**SOURCE:**
そして5日前にレオンで4つ星ホテルに泊まったばかりなのに、またしてもポンフェラーダで3つ星ホテルに泊まってしまった。

さて翌朝、温かいシャワー、静かなプライベート・ルーム、広いベッドのホテルで快適に過ごした翌日はいつもツラいものだが、今回は特に峠越えの疲れが足に来たようで歩くのがキツかったし、久々に荷物の重さを肩に感じた日だった。

前半はほとんどが大きな車道の脇道でストレスが溜まったうえに、迂闊にも道を間違えて8キロ程余計に歩く羽目に。時々あるのだ、本来の巡礼路から外れた村が勝手に道路に黄色い矢印とcaminoという文字を描いて回り道へ誘導するという困ったことが…

容赦ない午後の日差しに照らされて頭はクラクラだし喉は渇くし、息も絶え絶えだったので、小さな集落にあったバルでラザニア(電子レンジでチンするやつだった…)を食べる。ここで腹ごしらえしておかなければ、その後更に悲惨なことになるところだった。

**WRITTEN PROBLEM:** I need the source again, verbatim and complete.

**MATERIAL:**

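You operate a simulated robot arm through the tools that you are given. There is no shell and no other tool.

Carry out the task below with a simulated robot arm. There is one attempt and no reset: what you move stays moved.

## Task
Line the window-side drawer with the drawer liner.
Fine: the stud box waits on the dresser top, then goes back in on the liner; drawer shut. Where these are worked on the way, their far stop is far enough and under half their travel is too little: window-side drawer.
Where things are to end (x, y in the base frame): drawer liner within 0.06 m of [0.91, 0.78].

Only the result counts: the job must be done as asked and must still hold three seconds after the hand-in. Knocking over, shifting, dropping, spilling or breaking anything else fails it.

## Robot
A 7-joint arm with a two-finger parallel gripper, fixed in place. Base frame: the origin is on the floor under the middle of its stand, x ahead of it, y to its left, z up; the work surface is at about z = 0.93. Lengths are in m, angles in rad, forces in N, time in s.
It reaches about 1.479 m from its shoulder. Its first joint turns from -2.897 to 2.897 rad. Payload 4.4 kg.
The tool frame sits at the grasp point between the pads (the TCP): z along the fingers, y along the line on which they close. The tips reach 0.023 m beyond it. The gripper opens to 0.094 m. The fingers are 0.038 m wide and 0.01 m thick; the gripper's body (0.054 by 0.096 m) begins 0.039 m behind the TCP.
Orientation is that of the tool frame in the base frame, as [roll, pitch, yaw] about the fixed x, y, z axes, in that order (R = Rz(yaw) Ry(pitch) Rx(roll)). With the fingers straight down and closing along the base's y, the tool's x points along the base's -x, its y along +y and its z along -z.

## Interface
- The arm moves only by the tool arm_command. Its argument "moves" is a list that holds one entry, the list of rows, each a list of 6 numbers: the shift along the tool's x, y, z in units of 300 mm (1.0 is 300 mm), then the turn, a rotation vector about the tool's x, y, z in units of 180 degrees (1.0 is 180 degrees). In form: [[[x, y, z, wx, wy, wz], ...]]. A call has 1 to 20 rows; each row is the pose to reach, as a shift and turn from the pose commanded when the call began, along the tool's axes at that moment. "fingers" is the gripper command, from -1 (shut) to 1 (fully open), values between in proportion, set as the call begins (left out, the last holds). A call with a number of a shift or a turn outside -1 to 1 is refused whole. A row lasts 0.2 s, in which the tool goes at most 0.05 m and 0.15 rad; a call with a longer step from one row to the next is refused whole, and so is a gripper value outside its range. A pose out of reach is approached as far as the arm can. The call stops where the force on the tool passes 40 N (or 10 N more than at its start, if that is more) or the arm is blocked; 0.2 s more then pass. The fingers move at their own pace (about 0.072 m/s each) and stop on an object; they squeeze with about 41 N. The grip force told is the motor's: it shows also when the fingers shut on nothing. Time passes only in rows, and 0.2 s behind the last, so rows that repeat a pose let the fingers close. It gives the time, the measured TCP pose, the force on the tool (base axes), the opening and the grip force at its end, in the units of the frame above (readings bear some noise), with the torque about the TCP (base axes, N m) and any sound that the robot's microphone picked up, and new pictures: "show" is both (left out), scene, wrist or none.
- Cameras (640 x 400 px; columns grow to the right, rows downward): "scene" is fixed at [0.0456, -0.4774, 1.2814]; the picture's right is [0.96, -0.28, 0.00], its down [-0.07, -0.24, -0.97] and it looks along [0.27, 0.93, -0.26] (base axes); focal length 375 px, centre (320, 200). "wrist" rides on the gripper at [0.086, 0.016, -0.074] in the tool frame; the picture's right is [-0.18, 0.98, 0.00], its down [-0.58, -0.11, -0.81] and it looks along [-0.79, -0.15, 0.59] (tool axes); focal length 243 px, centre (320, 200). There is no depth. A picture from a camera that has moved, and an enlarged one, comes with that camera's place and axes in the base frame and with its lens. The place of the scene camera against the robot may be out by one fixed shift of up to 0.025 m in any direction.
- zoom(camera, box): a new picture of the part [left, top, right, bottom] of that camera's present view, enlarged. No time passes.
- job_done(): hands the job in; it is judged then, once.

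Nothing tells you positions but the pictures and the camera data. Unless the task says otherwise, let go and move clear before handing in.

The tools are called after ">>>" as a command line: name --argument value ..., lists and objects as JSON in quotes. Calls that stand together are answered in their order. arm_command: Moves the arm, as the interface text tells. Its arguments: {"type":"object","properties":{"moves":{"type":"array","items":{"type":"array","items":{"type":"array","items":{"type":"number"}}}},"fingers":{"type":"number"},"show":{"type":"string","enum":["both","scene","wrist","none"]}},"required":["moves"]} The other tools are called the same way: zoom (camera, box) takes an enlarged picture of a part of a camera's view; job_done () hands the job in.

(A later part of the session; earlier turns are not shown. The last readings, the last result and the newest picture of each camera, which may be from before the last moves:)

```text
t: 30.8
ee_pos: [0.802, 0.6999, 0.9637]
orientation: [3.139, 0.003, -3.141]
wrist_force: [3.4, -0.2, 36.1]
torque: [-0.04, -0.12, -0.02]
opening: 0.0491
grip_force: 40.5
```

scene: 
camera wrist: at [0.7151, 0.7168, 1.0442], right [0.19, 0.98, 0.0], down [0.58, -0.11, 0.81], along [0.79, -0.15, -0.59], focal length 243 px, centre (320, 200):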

**EXPECTED ANSWER:**
そして5日前にレオンで4つ星ホテルに泊まったばかりなのに、またしてもポンフェラーダで3つ星ホテルに泊まってしまった。

さて翌朝、温かいシャワー、静かなプライベート・ルーム、広いベッドのホテルで快適に過ごした翌日はいつもツラいものだが、今回は特に峠越えの疲れが足に来たようで歩くのがキツかったし、久々に荷物の重さを肩に感じた日だった。

前半はほとんどが大きな車道の脇道でストレスが溜まったうえに、迂闊にも道を間違えて8キロ程余計に歩く羽目に。時々あるのだ、本来の巡礼路から外れた村が勝手に道路に黄色い矢印とcaminoという文字を描いて回り道へ誘導するという困ったことが…

容赦ない午後の日差しに照らされて頭はクラクラだし喉は渇くし、息も絶え絶えだったので、小さな集落にあったバルでラザニア(電子レンジでチンするやつだった…)を食べる。ここで腹ごしらえしておかなければ、その後更に悲惨なことになるところだった。